In their answer, respondents deny petitioners’ allegations regarding the legality of the CAP.  Although I take administrative notice that respondents did not technically comply with 8 NYCRR §120.3(a), they made efforts to come into compliance with §120.3 through a CAP approved by the Department.  Petitioners did not submit a reply or any evidence to rebut respondents’ evidence or explain in how such arrangement is inadequate.[2]  

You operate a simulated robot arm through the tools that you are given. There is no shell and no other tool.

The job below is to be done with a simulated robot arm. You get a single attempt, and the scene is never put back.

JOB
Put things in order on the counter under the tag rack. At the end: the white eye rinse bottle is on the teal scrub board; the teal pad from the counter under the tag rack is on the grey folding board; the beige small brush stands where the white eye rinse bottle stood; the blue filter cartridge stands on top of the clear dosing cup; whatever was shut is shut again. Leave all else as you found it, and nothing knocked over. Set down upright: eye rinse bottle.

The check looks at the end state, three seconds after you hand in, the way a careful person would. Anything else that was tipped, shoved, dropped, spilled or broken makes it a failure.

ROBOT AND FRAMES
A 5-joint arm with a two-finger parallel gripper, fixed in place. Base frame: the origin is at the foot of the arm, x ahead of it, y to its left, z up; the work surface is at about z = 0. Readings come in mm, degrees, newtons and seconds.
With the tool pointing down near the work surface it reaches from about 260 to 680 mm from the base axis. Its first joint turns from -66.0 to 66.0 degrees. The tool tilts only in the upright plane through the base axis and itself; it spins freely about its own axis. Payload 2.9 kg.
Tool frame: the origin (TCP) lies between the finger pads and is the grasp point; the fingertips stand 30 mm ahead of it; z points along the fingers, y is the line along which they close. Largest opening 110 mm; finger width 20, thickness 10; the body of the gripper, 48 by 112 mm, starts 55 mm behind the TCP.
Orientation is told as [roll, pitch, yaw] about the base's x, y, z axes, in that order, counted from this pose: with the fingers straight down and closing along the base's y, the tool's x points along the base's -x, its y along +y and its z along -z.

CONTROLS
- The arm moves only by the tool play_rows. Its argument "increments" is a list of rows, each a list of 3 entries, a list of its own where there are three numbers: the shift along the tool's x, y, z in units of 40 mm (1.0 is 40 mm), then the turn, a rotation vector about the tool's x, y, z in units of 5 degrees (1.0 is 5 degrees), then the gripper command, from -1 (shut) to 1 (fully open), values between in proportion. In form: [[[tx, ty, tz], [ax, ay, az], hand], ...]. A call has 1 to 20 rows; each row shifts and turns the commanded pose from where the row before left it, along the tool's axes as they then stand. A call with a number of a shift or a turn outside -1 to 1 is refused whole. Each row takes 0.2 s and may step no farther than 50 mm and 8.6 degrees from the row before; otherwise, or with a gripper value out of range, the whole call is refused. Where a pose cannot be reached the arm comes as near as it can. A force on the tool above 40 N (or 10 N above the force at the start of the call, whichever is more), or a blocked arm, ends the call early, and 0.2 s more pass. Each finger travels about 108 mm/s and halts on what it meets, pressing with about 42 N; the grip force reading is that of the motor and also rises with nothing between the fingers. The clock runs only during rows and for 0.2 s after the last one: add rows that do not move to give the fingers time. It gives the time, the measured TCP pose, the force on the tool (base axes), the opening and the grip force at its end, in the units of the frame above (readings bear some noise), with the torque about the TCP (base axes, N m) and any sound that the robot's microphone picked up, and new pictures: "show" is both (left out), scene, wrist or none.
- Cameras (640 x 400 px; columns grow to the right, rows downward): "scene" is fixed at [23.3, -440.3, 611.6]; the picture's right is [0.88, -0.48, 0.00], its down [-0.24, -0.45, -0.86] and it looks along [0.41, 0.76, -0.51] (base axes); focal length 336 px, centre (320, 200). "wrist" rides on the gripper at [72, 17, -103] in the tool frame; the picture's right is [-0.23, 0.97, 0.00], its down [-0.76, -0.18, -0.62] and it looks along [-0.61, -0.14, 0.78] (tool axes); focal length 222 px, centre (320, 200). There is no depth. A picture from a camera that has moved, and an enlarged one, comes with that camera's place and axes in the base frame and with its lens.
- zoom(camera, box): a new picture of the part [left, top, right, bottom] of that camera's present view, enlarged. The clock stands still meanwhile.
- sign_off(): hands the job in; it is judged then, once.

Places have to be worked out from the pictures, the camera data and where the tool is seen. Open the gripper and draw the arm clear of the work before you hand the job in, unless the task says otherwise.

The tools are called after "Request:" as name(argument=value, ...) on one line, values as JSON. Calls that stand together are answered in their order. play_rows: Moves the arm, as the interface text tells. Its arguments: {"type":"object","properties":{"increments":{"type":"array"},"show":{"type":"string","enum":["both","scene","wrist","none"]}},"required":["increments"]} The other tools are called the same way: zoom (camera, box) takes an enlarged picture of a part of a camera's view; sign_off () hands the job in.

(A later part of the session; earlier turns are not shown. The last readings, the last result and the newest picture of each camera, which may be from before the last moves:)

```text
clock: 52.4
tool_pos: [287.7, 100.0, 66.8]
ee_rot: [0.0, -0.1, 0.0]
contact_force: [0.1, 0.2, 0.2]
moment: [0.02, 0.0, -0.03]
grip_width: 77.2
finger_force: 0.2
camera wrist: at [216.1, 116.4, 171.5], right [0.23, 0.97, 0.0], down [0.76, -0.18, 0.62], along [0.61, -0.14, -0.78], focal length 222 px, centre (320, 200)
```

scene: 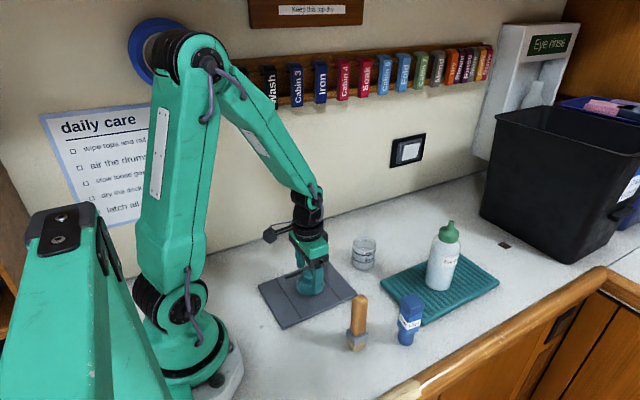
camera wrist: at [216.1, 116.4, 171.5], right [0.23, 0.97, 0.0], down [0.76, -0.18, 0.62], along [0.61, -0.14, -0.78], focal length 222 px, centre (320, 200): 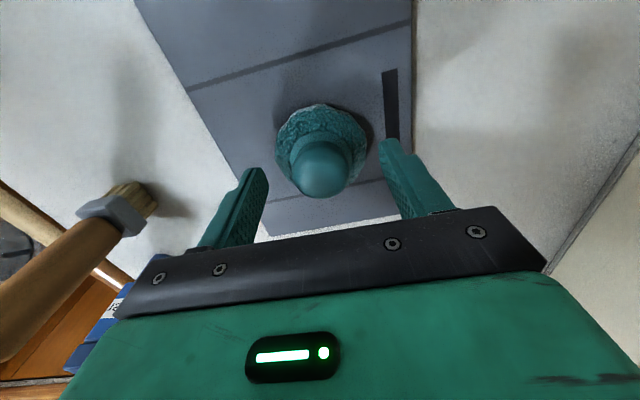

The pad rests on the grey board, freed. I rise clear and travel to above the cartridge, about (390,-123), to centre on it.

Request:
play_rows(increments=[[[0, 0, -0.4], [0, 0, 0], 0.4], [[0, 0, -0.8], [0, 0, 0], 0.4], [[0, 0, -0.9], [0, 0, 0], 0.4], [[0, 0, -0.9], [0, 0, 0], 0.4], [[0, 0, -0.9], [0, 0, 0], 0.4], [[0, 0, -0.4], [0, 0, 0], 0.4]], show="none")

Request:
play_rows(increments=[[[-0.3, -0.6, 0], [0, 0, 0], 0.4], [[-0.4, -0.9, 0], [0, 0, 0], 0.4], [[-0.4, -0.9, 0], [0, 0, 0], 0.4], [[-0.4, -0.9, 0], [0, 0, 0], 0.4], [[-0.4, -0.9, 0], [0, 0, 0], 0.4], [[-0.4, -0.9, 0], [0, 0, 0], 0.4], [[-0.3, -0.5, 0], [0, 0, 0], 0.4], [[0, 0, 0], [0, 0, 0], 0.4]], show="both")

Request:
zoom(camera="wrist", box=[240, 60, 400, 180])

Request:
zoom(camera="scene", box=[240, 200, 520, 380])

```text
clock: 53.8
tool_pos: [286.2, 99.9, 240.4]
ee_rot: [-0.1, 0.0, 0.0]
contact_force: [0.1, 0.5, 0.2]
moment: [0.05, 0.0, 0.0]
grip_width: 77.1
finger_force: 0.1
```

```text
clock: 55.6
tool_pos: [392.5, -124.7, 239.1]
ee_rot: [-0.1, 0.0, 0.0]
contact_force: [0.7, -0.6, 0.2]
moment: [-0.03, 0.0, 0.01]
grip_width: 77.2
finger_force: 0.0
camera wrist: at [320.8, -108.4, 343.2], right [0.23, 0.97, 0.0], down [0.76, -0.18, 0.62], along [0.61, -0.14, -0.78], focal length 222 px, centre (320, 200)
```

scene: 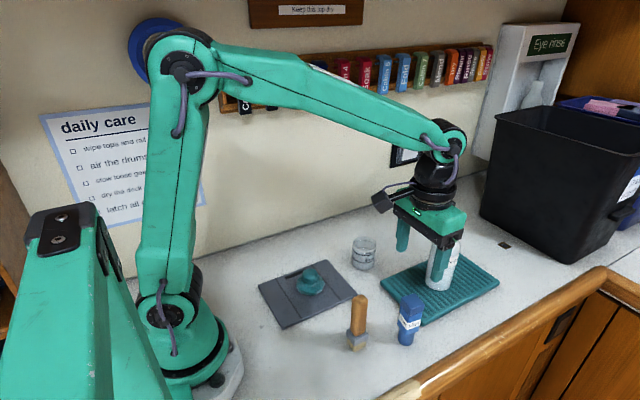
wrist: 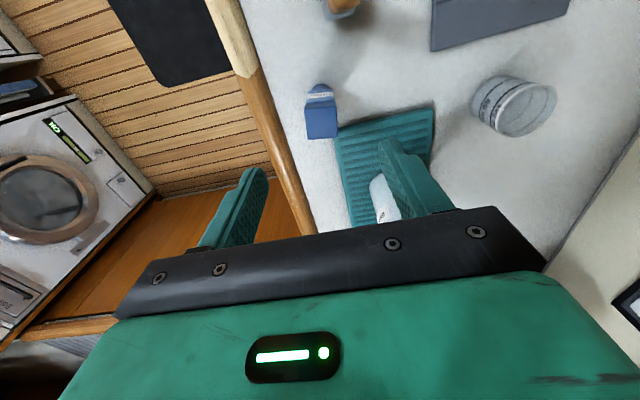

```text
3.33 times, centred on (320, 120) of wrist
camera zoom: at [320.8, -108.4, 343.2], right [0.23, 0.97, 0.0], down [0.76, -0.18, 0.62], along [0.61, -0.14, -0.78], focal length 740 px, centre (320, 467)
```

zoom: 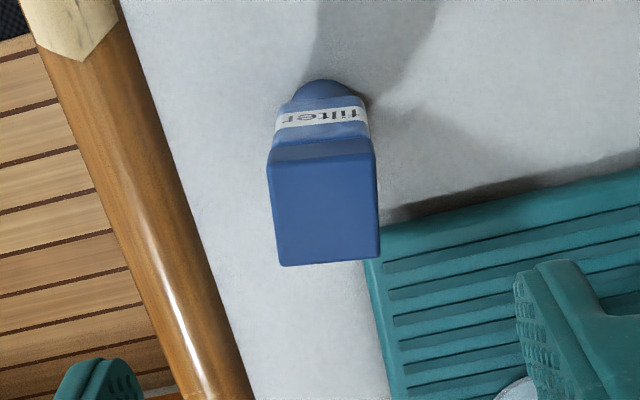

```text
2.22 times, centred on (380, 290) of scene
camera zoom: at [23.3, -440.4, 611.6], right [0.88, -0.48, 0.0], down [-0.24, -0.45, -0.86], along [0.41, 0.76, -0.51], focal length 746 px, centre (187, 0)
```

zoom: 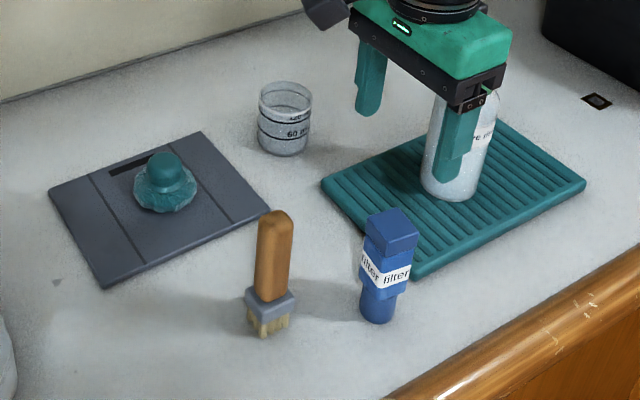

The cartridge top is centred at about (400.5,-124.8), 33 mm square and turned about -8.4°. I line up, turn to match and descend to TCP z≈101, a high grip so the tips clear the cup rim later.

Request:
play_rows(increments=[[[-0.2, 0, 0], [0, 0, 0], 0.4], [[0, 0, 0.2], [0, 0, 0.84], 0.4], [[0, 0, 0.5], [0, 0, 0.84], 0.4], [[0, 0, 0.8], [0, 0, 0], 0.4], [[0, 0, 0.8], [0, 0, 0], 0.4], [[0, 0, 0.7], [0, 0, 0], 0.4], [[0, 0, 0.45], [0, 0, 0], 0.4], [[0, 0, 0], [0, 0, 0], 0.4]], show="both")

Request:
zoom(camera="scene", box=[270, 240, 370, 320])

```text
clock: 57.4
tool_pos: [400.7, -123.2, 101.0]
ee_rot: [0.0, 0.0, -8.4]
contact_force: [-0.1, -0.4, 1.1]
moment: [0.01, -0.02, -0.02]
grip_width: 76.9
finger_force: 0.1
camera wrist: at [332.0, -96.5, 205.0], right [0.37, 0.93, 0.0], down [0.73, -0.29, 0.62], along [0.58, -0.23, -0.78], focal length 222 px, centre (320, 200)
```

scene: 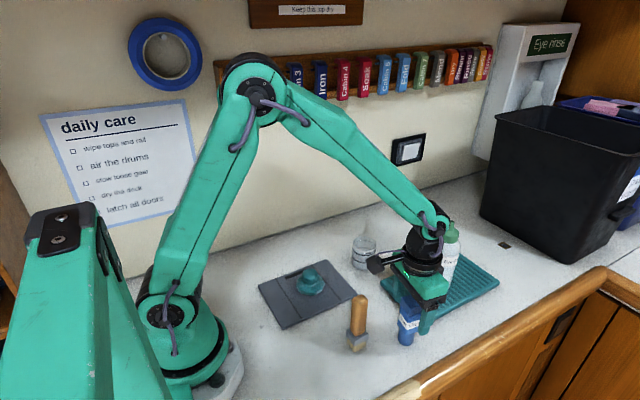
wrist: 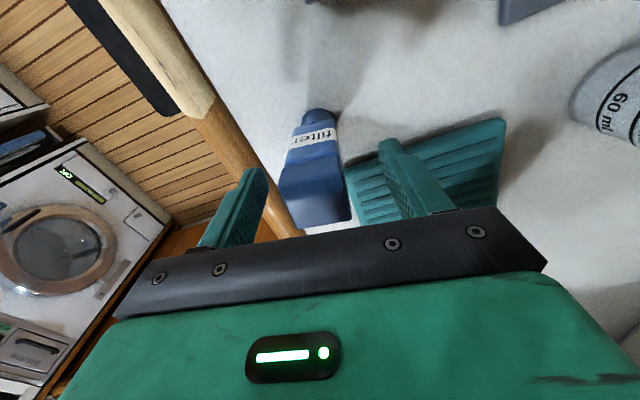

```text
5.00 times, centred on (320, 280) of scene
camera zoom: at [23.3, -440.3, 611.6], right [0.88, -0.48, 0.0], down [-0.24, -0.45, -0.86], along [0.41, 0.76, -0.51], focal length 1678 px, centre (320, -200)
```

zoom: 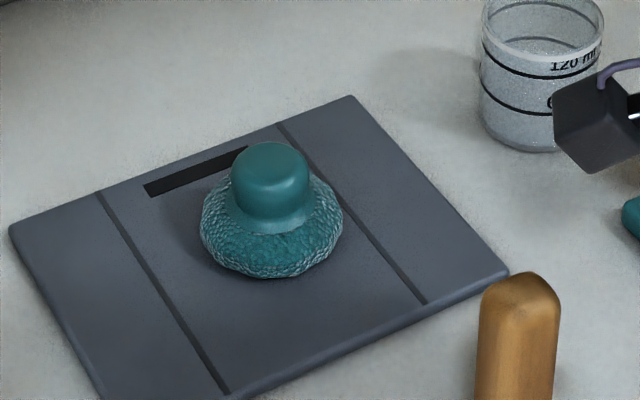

Accordingly, on this record and the circumstances before me, I cannot find that respondents’ actions were arbitrary, capricious, or unreasonable (see e.g. Appeal of Walker, et al., 53 Ed Dept Rep, Decision No. 16,609; Application of Leman and Sluys, 39 id. 330, Decision No. 14,252; Appeal of Razzano, 38 id. 782, Decision No. 14,142).  Petitioners have failed to meet their burden of demonstrating a clear legal right to the relief requested and their burden of establishing the facts upon which they seek relief.  Accordingly, the appeal must be dismissed.

In light of this disposition, I need not address the parties’ remaining contentions.

THE APPEAL IS DISMISSED.

END OF FILE

 

[1] Although I take notice that some individual named respondents are no longer in office, in essence, petitioner challenges the action of the board as an entity and seeks relief as against such board.

 

[2] In this regarding, I note that the appeal must be dismissed for lack of jurisdiction.  It is well settled that Education Law §310 does not authorize an appeal to the Commissioner from actions taken by members of the staff of the State Education Department (Appeal of the School for Language and Communication Development, 46 Ed Dept Rep 536, Decision No. 15,586; Appeal of Friends to the Elderly, Youth & Family Ctr., Inc., 46 id. 227, Decision No. 15,489; Appeal of a Student with a Disability, 46 id. 23, Decision No. 15,429).